I also recall during the 2008 presidential election when Bruce endorsed Barack Obama and appeared at a campaign stop with the then-Illinois senator somewhere outside Philadelphia.
It was a surreal moment – the Harvard elitist and community organizer -- and the washed up, filthy rich rock star speaking up on behalf of the “common people.”
There's yet another – perhaps insidious – element to Springsteen's popularity.
Bruce is one of the few prominent white rock-and-roll stars still standing. As hip-hop climbed to prominence in the late 1980s and throughout the 1990s, many white fans clung tighter to Springsteen as being “one of them.”
Indeed, Bruce represented a familiar and comforting “white symbol” amid a pop music culture increasingly populated by black rappers and others.

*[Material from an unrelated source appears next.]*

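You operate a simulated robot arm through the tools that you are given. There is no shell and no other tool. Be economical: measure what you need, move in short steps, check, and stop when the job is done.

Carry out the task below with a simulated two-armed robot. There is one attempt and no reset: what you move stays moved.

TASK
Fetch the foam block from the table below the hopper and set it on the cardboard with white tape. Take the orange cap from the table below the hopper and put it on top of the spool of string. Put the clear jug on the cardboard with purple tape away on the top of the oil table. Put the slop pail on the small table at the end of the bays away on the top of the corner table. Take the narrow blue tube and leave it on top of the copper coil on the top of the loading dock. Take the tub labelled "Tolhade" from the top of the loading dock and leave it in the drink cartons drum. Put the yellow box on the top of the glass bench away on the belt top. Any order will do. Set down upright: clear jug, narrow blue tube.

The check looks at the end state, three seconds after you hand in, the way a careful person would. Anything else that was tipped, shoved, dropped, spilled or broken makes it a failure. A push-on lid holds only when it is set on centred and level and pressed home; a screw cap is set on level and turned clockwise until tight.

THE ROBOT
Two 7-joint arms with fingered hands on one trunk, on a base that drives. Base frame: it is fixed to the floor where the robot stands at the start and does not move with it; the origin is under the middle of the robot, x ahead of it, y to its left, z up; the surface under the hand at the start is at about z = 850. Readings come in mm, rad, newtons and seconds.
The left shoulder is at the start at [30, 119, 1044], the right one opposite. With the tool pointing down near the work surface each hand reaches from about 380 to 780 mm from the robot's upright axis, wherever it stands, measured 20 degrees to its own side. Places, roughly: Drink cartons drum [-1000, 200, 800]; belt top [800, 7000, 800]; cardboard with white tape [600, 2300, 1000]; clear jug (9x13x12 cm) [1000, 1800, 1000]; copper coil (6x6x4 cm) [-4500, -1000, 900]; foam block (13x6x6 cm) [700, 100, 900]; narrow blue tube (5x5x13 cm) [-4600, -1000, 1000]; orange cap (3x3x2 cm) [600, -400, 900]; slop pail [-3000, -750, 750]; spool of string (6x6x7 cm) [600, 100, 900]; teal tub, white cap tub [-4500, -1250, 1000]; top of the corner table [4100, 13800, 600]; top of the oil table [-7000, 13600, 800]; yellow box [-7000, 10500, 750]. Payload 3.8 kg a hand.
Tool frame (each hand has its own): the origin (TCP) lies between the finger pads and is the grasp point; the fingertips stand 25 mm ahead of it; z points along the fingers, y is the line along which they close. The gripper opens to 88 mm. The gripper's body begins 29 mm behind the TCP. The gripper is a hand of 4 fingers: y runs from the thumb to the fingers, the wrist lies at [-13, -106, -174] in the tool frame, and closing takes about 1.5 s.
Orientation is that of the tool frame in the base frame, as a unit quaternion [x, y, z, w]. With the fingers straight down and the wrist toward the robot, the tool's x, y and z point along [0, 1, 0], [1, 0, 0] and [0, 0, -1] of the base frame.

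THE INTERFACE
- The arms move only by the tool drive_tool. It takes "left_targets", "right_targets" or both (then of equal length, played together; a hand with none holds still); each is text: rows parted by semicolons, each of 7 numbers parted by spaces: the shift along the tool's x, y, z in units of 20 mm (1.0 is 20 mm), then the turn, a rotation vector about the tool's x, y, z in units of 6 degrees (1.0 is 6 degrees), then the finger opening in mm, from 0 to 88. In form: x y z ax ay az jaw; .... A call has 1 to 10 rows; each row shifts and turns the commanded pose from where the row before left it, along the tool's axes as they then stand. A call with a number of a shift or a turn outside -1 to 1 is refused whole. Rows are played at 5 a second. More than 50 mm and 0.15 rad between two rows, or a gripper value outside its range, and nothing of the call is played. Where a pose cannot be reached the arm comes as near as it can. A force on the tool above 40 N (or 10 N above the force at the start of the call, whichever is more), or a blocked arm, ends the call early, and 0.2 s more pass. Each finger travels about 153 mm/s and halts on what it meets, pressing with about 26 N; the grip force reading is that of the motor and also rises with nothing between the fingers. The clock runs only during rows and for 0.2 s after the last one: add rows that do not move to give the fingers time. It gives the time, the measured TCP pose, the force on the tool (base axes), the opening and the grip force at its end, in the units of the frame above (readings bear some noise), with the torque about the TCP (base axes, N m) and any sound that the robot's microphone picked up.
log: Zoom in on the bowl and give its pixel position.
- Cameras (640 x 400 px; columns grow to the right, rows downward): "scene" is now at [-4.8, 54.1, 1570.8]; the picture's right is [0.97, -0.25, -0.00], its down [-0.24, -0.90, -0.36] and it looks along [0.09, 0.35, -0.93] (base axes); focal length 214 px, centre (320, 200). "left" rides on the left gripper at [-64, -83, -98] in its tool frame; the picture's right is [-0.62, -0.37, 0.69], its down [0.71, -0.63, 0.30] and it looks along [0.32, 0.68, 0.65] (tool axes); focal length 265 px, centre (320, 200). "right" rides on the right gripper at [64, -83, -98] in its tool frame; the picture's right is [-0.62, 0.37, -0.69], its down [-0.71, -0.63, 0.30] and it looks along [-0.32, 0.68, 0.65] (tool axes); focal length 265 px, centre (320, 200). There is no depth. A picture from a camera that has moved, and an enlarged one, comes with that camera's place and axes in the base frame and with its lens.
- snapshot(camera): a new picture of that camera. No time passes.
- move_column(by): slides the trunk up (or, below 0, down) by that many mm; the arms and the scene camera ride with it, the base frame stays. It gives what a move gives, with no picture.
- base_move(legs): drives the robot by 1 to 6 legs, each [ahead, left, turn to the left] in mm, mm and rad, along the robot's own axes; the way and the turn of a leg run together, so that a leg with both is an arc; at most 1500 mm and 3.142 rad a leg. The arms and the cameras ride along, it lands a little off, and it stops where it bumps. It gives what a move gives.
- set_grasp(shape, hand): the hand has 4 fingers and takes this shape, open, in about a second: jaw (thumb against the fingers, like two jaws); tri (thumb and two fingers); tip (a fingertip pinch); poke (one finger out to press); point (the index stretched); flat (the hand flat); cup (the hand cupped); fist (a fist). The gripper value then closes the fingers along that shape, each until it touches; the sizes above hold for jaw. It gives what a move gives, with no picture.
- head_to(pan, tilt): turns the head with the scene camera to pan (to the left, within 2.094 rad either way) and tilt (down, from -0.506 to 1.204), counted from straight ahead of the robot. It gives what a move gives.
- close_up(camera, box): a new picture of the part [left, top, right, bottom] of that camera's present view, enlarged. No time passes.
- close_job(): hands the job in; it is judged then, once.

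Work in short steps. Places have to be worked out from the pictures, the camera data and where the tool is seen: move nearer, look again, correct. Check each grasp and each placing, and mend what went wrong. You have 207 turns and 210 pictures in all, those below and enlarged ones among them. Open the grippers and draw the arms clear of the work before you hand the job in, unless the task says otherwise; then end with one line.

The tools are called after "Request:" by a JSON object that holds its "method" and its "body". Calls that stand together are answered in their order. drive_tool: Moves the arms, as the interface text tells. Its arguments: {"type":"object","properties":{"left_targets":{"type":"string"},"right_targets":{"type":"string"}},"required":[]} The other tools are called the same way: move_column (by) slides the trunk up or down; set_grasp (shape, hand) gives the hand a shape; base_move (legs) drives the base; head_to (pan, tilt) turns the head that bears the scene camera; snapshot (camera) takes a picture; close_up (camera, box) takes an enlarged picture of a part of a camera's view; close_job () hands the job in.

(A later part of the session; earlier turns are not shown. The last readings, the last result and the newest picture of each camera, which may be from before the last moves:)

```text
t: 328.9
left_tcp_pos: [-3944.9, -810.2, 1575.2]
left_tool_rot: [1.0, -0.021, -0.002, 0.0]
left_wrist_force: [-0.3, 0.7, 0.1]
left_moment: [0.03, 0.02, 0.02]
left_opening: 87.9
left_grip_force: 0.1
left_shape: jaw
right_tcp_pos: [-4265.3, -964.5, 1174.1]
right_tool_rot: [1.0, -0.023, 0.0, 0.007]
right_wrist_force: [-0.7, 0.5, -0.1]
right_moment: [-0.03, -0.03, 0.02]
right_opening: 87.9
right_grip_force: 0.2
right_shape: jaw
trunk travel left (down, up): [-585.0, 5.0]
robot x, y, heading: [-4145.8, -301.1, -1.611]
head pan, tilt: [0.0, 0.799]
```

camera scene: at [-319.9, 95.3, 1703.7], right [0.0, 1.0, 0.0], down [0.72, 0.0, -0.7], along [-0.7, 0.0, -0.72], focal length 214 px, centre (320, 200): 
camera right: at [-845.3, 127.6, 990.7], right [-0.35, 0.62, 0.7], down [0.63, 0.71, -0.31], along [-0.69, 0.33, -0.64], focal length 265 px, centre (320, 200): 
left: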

I know white Springsteen fans that have referred to purely racial considerations to defend their attachment to him.
Bruce himself is reportedly an avowed anti-racist who would probably be appalled by such sentiments – but, having to walk a fine line, he can't afford to alienate a significant portion of his record-buying and concert-attending fans.
Bruce is now 62 – SIXTY-TWO – just three years away from the mandatory retirement age for most of us and qualifies as a senior citizen. But he still dresses and talks like someone less than half his age. He's, of course, not alone in this delusionary self-deception -- Paul McCartney, Mick Jagger, Rod Stewart, and scores of other aged dinosaurs can't deal with their advanced age and pretend they're youthful, relevant and vital.
Bruce is basically a lucrative “corporate entity” masquerading as a troubadour for the masses – he has actually become a self-parody, but most of his besotted fans don't seem to get the travesty that he truly is.
When true music lovers compare him to such genuine, authentic, hard-living artists like Hank Williams Sr., Ledbelly, Johnny Cash and Merle Haggard who truly suffered and lived tumultuous lives, Bruce is nothing but a phony, bourgeois poser.
What stirring melodies has Bruce writen? What immortal songs has he composed? I don't see any.
As a punchline, let me add that Bruce's latest record is titled “Wrecking Ball” -- provide your own joke.